Regarding stories from daughters about premed classes, I recall one story about a friend who in high school had either a high A or an A+ in AP biology, and was bragging that this would make her better prepared to do well in “freshman year biology for biology majors” compared for example with my daughter who attended a high school which did not have AP classes. This bragging stopped abruptly after the first mid-term exam. The class was full of premed students who had been strong students in high school, and the class average on the first exam was in the mid 40’s. I took this as the professor doing a favor to students who thought they were premed but who were going to need to up their game considerably if they wanted to ever have any chance to attend medical school. Professors can make exams almost arbitrarily difficult if they want to do so. I do not think that schools that have a BS/MD program are going to have easier exams in their premed classes.

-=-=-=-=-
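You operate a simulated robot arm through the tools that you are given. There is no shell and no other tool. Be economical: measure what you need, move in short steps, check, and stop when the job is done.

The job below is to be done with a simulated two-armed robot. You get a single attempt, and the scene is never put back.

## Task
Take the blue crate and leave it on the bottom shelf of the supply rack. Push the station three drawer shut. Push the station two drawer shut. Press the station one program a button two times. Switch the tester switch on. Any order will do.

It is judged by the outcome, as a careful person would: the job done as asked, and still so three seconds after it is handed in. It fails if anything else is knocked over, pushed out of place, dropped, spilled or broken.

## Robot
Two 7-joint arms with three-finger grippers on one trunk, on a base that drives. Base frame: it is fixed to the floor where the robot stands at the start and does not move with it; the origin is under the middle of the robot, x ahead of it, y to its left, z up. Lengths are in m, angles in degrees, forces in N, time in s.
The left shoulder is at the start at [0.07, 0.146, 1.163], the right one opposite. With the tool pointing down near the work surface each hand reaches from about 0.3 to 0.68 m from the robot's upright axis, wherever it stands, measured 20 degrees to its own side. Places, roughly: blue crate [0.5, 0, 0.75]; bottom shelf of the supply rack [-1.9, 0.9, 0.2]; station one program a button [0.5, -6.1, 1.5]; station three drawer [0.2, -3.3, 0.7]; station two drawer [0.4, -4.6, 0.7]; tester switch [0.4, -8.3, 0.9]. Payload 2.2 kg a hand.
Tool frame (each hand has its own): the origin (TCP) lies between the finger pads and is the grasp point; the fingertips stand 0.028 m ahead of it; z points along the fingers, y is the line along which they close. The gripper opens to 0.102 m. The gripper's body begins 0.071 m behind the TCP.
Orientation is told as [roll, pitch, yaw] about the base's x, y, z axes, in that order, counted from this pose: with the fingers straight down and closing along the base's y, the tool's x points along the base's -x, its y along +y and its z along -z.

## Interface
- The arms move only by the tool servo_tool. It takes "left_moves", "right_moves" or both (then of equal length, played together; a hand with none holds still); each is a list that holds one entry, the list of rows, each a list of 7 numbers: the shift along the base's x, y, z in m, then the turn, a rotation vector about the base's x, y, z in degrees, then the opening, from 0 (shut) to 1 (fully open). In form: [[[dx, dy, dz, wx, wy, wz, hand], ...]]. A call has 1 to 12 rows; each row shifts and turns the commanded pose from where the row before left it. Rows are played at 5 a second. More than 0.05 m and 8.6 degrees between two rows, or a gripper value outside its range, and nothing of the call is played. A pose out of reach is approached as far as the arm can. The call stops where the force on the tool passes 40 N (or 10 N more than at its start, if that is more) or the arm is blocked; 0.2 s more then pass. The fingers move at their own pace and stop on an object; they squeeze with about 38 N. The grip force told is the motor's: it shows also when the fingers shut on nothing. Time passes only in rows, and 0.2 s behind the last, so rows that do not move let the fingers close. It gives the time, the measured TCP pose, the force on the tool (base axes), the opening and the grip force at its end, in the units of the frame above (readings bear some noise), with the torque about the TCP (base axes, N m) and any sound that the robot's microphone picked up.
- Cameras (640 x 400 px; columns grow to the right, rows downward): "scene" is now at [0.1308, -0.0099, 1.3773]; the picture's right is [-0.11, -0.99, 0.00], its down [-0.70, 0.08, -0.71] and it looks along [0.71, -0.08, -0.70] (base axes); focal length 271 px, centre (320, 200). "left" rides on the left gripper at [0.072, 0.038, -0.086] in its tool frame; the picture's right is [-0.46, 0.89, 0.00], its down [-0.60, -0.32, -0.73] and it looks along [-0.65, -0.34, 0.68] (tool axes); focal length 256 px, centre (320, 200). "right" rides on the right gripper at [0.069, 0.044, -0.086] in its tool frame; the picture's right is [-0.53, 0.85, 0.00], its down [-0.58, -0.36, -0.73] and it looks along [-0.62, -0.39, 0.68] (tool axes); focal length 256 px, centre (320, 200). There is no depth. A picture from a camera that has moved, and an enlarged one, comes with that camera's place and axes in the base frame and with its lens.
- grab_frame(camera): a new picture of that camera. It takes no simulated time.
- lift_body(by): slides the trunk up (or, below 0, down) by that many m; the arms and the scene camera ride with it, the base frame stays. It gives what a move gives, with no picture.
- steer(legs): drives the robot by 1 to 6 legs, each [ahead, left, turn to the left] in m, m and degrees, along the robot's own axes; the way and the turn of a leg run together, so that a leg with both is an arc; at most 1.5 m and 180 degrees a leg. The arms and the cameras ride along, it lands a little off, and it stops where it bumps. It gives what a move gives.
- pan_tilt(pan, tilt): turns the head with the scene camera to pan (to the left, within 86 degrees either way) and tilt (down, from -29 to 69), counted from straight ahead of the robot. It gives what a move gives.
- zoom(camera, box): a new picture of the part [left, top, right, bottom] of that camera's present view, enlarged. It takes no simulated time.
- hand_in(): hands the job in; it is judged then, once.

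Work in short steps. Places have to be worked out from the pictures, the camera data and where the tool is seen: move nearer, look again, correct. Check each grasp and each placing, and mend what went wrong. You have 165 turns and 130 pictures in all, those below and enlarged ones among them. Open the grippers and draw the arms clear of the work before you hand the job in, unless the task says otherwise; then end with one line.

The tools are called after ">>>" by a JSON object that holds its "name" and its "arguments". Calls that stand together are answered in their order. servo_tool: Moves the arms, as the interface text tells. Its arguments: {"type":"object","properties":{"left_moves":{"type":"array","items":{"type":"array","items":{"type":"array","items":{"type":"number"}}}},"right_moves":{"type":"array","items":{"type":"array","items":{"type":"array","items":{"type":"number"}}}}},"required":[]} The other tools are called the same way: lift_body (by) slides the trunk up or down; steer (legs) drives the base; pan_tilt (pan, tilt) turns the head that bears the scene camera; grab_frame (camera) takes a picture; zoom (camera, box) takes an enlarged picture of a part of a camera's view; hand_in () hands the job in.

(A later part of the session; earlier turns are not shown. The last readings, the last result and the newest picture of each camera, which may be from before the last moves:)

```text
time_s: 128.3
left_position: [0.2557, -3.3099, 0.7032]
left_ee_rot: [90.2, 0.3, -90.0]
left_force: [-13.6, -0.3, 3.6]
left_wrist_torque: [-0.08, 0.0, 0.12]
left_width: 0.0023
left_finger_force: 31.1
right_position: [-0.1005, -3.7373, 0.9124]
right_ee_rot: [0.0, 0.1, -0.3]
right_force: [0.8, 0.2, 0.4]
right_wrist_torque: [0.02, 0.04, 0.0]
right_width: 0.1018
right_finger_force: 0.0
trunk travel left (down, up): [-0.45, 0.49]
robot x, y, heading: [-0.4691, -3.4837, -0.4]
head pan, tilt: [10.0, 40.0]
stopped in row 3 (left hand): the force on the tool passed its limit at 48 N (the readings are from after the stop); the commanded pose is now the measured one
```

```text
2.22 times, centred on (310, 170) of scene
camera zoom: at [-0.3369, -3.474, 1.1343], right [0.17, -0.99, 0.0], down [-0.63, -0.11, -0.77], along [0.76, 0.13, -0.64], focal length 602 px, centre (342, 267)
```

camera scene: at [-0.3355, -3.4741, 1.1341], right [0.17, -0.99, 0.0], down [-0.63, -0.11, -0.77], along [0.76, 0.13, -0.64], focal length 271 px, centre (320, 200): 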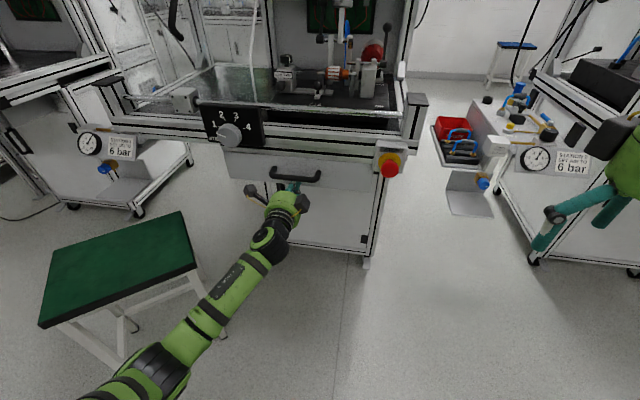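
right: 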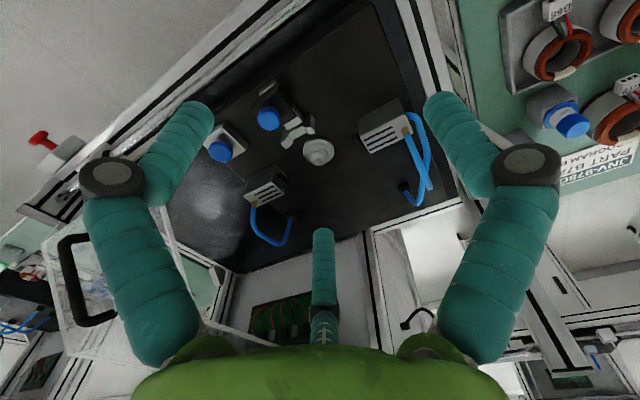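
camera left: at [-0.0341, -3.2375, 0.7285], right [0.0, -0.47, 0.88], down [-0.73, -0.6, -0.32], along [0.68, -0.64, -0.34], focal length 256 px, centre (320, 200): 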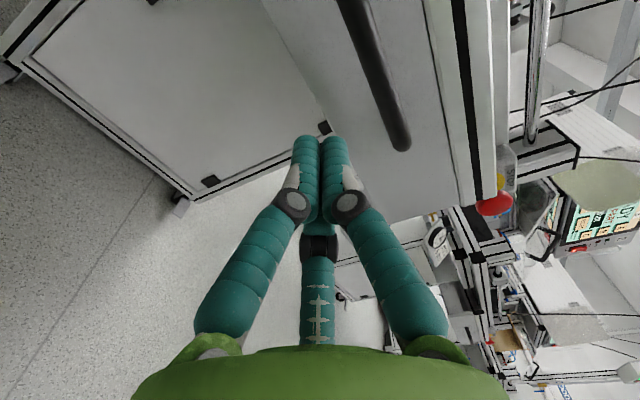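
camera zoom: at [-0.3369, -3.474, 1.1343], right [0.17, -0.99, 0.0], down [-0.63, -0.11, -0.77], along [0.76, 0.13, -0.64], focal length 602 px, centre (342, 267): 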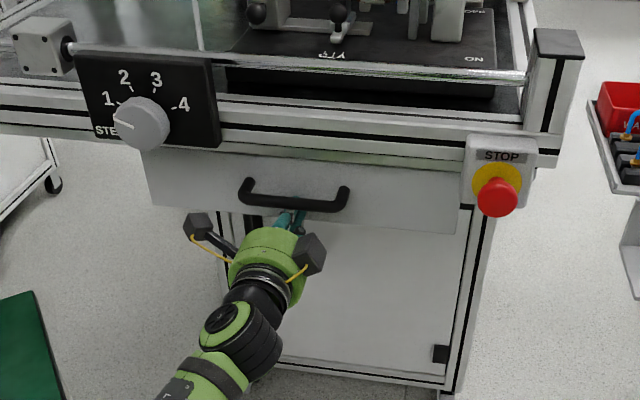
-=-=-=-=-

My recollection from back when I was a high school student in Canada is that a domestic Canadian student, with either Canadian citizenship or permanent residency, and with a 97% average across high school (or even the last 2 years of high school), plus 1550 SAT, could pretty much attend any university that they wanted to attend in Canada, get a very strong education, and pay a great deal less than what university costs in the US. I certainly knew students with somewhat lower high school GPAs who considered McGill to be a safety in-province (and they, or more precisely we, did get in), and same is true for some other people I know but swapping UBC for McGill.
I do not think that there is any safe path here that reliably leads to a doctorate. I think that strong students who are interested in medicine need to have some faith, pick an undergraduate university that is a good fit for them, plan to work very, very hard, and keep open the option of a plan B (which might or might not have anything to do with medicine). Also, anyone embarking on a path that involves 7 or 8 years of university needs to budget for 7 or 8 years of university.